### WHAT IS REQUIRED
The listing beneath should be written out in full, exactly as shown. Write them as strings in a JSON array, leaving out blank lines.
---*---
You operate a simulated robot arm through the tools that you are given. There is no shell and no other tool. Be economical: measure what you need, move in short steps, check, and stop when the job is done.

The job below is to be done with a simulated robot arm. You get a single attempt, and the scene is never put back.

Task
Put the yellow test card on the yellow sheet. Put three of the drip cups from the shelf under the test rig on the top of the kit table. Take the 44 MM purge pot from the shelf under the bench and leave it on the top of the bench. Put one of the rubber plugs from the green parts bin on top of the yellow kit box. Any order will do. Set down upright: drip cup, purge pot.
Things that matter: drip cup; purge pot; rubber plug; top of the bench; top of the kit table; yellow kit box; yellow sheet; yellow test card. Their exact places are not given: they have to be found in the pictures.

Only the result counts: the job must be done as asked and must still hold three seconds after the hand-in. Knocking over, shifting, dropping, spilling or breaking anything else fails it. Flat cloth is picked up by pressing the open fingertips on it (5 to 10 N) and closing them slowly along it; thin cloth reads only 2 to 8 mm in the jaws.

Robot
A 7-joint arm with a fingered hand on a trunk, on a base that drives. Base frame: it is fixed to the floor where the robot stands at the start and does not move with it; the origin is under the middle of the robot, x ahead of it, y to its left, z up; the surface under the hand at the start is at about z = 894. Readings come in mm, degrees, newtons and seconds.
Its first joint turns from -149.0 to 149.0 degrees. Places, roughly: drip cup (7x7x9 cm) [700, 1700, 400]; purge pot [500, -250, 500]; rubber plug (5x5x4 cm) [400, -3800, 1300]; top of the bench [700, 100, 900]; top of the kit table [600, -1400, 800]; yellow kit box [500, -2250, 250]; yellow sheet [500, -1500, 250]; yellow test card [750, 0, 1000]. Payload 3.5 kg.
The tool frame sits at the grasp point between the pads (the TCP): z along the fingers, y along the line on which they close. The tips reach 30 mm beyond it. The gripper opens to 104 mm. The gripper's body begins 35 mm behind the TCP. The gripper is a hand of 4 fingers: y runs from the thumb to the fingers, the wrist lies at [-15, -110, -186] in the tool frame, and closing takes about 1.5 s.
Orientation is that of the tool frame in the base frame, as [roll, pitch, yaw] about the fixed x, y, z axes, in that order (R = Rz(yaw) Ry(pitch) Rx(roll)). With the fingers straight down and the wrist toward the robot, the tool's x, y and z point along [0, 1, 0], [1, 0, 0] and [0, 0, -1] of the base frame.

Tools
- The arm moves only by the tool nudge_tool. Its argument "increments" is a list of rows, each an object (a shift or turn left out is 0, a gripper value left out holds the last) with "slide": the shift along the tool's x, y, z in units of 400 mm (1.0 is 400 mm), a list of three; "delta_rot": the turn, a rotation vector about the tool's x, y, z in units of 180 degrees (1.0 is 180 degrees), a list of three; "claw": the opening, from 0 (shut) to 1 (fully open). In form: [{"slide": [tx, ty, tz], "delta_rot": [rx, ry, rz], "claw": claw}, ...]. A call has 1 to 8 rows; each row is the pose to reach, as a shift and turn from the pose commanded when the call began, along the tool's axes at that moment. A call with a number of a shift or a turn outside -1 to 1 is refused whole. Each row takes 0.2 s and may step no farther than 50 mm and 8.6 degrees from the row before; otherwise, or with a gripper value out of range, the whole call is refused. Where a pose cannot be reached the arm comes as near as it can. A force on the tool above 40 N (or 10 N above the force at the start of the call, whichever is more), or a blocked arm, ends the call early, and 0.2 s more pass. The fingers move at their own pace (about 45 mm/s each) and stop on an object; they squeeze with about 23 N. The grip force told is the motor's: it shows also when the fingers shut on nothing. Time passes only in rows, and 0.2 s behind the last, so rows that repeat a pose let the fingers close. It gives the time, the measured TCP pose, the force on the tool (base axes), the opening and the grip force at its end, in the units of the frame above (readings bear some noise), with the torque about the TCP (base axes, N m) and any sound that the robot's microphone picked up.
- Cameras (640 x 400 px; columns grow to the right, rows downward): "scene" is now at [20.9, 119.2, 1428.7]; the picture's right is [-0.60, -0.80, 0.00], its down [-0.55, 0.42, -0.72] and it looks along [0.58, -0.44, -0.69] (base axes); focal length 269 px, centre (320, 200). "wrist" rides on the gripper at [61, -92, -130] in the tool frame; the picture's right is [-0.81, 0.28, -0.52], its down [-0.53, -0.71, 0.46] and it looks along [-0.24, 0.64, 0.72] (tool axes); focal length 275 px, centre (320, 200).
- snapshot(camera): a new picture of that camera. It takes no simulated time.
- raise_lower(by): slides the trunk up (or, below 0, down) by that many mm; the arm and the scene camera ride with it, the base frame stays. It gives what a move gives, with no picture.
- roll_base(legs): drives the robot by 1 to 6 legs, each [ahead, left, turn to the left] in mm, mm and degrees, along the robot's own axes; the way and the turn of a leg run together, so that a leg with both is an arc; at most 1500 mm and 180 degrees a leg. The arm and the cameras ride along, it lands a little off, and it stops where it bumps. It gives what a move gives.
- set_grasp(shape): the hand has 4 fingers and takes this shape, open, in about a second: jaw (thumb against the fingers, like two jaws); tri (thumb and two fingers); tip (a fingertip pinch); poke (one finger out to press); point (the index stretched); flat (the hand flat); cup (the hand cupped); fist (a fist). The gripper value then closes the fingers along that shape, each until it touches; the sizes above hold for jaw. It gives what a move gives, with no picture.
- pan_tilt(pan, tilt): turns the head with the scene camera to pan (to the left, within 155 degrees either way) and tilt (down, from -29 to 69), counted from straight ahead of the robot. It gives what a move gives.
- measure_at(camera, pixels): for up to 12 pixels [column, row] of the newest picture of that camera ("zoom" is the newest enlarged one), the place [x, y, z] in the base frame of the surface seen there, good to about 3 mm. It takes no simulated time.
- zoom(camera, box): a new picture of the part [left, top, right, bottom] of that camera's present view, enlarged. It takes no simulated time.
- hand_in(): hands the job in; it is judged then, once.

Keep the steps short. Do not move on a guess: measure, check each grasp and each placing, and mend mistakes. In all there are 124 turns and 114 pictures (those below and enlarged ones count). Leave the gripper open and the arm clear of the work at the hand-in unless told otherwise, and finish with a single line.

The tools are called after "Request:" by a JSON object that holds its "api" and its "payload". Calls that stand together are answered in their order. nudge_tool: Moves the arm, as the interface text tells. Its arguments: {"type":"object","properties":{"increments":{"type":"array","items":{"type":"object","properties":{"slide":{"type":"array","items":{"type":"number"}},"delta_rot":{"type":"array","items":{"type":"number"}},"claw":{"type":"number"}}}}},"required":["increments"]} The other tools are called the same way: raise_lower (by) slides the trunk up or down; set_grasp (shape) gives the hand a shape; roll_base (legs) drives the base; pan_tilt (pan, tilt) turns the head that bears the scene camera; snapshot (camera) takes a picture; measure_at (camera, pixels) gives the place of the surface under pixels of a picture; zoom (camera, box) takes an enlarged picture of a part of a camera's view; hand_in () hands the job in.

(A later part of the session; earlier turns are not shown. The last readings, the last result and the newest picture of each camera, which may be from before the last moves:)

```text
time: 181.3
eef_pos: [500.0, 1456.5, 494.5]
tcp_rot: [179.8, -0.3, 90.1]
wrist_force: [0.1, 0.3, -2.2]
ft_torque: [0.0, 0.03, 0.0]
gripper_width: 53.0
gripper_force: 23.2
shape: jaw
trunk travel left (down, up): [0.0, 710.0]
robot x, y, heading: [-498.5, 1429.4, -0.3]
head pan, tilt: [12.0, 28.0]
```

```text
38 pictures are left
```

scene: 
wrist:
---*---
### FULL ANSWER
[
  "You operate a simulated robot arm through the tools that you are given. There is no shell and no other tool. Be economical: measure what you need, move in short steps, check, and stop when the job is done.",
  "The job below is to be done with a simulated robot arm. You get a single attempt, and the scene is never put back.",
  "Task",
  "Put the yellow test card on the yellow sheet. Put three of the drip cups from the shelf under the test rig on the top of the kit table. Take the 44 MM purge pot from the shelf under the bench and leave it on the top of the bench. Put one of the rubber plugs from the green parts bin on top of the yellow kit box. Any order will do. Set down upright: drip cup, purge pot.",
  "Things that matter: drip cup; purge pot; rubber plug; top of the bench; top of the kit table; yellow kit box; yellow sheet; yellow test card. Their exact places are not given: they have to be found in the pictures.",
  "Only the result counts: the job must be done as asked and must still hold three seconds after the hand-in. Knocking over, shifting, dropping, spilling or breaking anything else fails it. Flat cloth is picked up by pressing the open fingertips on it (5 to 10 N) and closing them slowly along it; thin cloth reads only 2 to 8 mm in the jaws.",
  "Robot",
  "A 7-joint arm with a fingered hand on a trunk, on a base that drives. Base frame: it is fixed to the floor where the robot stands at the start and does not move with it; the origin is under the middle of the robot, x ahead of it, y to its left, z up; the surface under the hand at the start is at about z = 894. Readings come in mm, degrees, newtons and seconds.",
  "Its first joint turns from -149.0 to 149.0 degrees. Places, roughly: drip cup (7x7x9 cm) [700, 1700, 400]; purge pot [500, -250, 500]; rubber plug (5x5x4 cm) [400, -3800, 1300]; top of the bench [700, 100, 900]; top of the kit table [600, -1400, 800]; yellow kit box [500, -2250, 250]; yellow sheet [500, -1500, 250]; yellow test card [750, 0, 1000]. Payload 3.5 kg.",
  "The tool frame sits at the grasp point between the pads (the TCP): z along the fingers, y along the line on which they close. The tips reach 30 mm beyond it. The gripper opens to 104 mm. The gripper's body begins 35 mm behind the TCP. The gripper is a hand of 4 fingers: y runs from the thumb to the fingers, the wrist lies at [-15, -110, -186] in the tool frame, and closing takes about 1.5 s.",
  "Orientation is that of the tool frame in the base frame, as [roll, pitch, yaw] about the fixed x, y, z axes, in that order (R = Rz(yaw) Ry(pitch) Rx(roll)). With the fingers straight down and the wrist toward the robot, the tool's x, y and z point along [0, 1, 0], [1, 0, 0] and [0, 0, -1] of the base frame.",
  "Tools",
  "- The arm moves only by the tool nudge_tool. Its argument \"increments\" is a list of rows, each an object (a shift or turn left out is 0, a gripper value left out holds the last) with \"slide\": the shift along the tool's x, y, z in units of 400 mm (1.0 is 400 mm), a list of three; \"delta_rot\": the turn, a rotation vector about the tool's x, y, z in units of 180 degrees (1.0 is 180 degrees), a list of three; \"claw\": the opening, from 0 (shut) to 1 (fully open). In form: [{\"slide\": [tx, ty, tz], \"delta_rot\": [rx, ry, rz], \"claw\": claw}, ...]. A call has 1 to 8 rows; each row is the pose to reach, as a shift and turn from the pose commanded when the call began, along the tool's axes at that moment. A call with a number of a shift or a turn outside -1 to 1 is refused whole. Each row takes 0.2 s and may step no farther than 50 mm and 8.6 degrees from the row before; otherwise, or with a gripper value out of range, the whole call is refused. Where a pose cannot be reached the arm comes as near as it can. A force on the tool above 40 N (or 10 N above the force at the start of the call, whichever is more), or a blocked arm, ends the call early, and 0.2 s more pass. The fingers move at their own pace (about 45 mm/s each) and stop on an object; they squeeze with about 23 N. The grip force told is the motor's: it shows also when the fingers shut on nothing. Time passes only in rows, and 0.2 s behind the last, so rows that repeat a pose let the fingers close. It gives the time, the measured TCP pose, the force on the tool (base axes), the opening and the grip force at its end, in the units of the frame above (readings bear some noise), with the torque about the TCP (base axes, N m) and any sound that the robot's microphone picked up.",
  "- Cameras (640 x 400 px; columns grow to the right, rows downward): \"scene\" is now at [20.9, 119.2, 1428.7]; the picture's right is [-0.60, -0.80, 0.00], its down [-0.55, 0.42, -0.72] and it looks along [0.58, -0.44, -0.69] (base axes); focal length 269 px, centre (320, 200). \"wrist\" rides on the gripper at [61, -92, -130] in the tool frame; the picture's right is [-0.81, 0.28, -0.52], its down [-0.53, -0.71, 0.46] and it looks along [-0.24, 0.64, 0.72] (tool axes); focal length 275 px, centre (320, 200).",
  "- snapshot(camera): a new picture of that camera. It takes no simulated time.",
  "- raise_lower(by): slides the trunk up (or, below 0, down) by that many mm; the arm and the scene camera ride with it, the base frame stays. It gives what a move gives, with no picture.",
  "- roll_base(legs): drives the robot by 1 to 6 legs, each [ahead, left, turn to the left] in mm, mm and degrees, along the robot's own axes; the way and the turn of a leg run together, so that a leg with both is an arc; at most 1500 mm and 180 degrees a leg. The arm and the cameras ride along, it lands a little off, and it stops where it bumps. It gives what a move gives.",
  "- set_grasp(shape): the hand has 4 fingers and takes this shape, open, in about a second: jaw (thumb against the fingers, like two jaws); tri (thumb and two fingers); tip (a fingertip pinch); poke (one finger out to press); point (the index stretched); flat (the hand flat); cup (the hand cupped); fist (a fist). The gripper value then closes the fingers along that shape, each until it touches; the sizes above hold for jaw. It gives what a move gives, with no picture.",
  "- pan_tilt(pan, tilt): turns the head with the scene camera to pan (to the left, within 155 degrees either way) and tilt (down, from -29 to 69), counted from straight ahead of the robot. It gives what a move gives.",
  "- measure_at(camera, pixels): for up to 12 pixels [column, row] of the newest picture of that camera (\"zoom\" is the newest enlarged one), the place [x, y, z] in the base frame of the surface seen there, good to about 3 mm. It takes no simulated time.",
  "- zoom(camera, box): a new picture of the part [left, top, right, bottom] of that camera's present view, enlarged. It takes no simulated time.",
  "- hand_in(): hands the job in; it is judged then, once.",
  "Keep the steps short. Do not move on a guess: measure, check each grasp and each placing, and mend mistakes. In all there are 124 turns and 114 pictures (those below and enlarged ones count). Leave the gripper open and the arm clear of the work at the hand-in unless told otherwise, and finish with a single line.",
  "The tools are called after \"Request:\" by a JSON object that holds its \"api\" and its \"payload\". Calls that stand together are answered in their order. nudge_tool: Moves the arm, as the interface text tells. Its arguments: {\"type\":\"object\",\"properties\":{\"increments\":{\"type\":\"array\",\"items\":{\"type\":\"object\",\"properties\":{\"slide\":{\"type\":\"array\",\"items\":{\"type\":\"number\"}},\"delta_rot\":{\"type\":\"array\",\"items\":{\"type\":\"number\"}},\"claw\":{\"type\":\"number\"}}}}},\"required\":[\"increments\"]} The other tools are called the same way: raise_lower (by) slides the trunk up or down; set_grasp (shape) gives the hand a shape; roll_base (legs) drives the base; pan_tilt (pan, tilt) turns the head that bears the scene camera; snapshot (camera) takes a picture; measure_at (camera, pixels) gives the place of the surface under pixels of a picture; zoom (camera, box) takes an enlarged picture of a part of a camera's view; hand_in () hands the job in.",
  "(A later part of the session; earlier turns are not shown. The last readings, the last result and the newest picture of each camera, which may be from before the last moves:)",
  "```text",
  "time: 181.3",
  "eef_pos: [500.0, 1456.5, 494.5]",
  "tcp_rot: [179.8, -0.3, 90.1]",
  "wrist_force: [0.1, 0.3, -2.2]",
  "ft_torque: [0.0, 0.03, 0.0]",
  "gripper_width: 53.0",
  "gripper_force: 23.2",
  "shape: jaw",
  "trunk travel left (down, up): [0.0, 710.0]",
  "robot x, y, heading: [-498.5, 1429.4, -0.3]",
  "head pan, tilt: [12.0, 28.0]",
  "```",
  "```text",
  "38 pictures are left",
  "```",
  "scene: ",
  "wrist:"
]